The base constant $K_\mathrm{B}$ is given but as $K_\mathrm{w}=K_\mathrm{A}K_\mathrm{B}$ we can start with main eqn in linked page and convert to $k_\mathrm{B}$ later on. In this case as ammonia is a base (with concentration $c_b= 0.1$ M) we may suppose that any acid concentration $c_\mathrm{a} \approx 0$ then,

$$K_\mathrm{A}= \mathrm{[H^+]} \frac{(c_\mathrm{b} + \mathrm{[H^+]} - \mathrm{[OH^-])} }{(- \mathrm{[H^+]} + \mathrm{[OH^-]} )} $$

Additionally we can reasonably assume that $\mathrm{[OH^-] \gg [H^+]}$ and so

$$K_\mathrm{A}= \mathrm{[H^+]} \frac{(c_\mathrm{b} - \mathrm{[OH^-])} }{ \mathrm{[OH^-]} } $$

This can be solved by substituting for $K_\mathrm{A}=K_\mathrm{w}/K_\mathrm{B}$ and for $\ce{[H^+]}$ as $K_\mathrm{w}=\ce{[H^+][OH^-]}$ and solve the quadratic equation.

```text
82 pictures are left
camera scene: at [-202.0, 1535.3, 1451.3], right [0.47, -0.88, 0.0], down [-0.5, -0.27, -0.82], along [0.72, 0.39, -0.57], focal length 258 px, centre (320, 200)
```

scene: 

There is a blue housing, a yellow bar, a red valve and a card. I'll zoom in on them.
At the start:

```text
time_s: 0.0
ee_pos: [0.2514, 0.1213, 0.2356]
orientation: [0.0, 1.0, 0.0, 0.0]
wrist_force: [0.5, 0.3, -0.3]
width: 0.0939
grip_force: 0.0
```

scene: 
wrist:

But as $c_\mathrm{b} \gg \ce{[OH^-]}$ we can simplify by letting $c_\mathrm{b} - \ce{[OH^-]} \to c_\mathrm{b}$ then the equation becomes

$$K_\mathrm{A}= \mathrm{[H^+]} \frac{c_\mathrm{b} }{ \mathrm{[OH^-]} } $$

We can now get

$$\frac{K_\mathrm{w}}{K_\mathrm{B}}= \frac{K_\mathrm{w}c_\mathrm{b}} { \mathrm{[OH^-]^2}} $$

from which

$$\ce{[OH]^- } =\sqrt{K_\mathrm{b}c_\mathrm{b}}$$

and so you can obtain the pH.

When you dilute, the concentration of base $c_\mathrm{b}$ is halved.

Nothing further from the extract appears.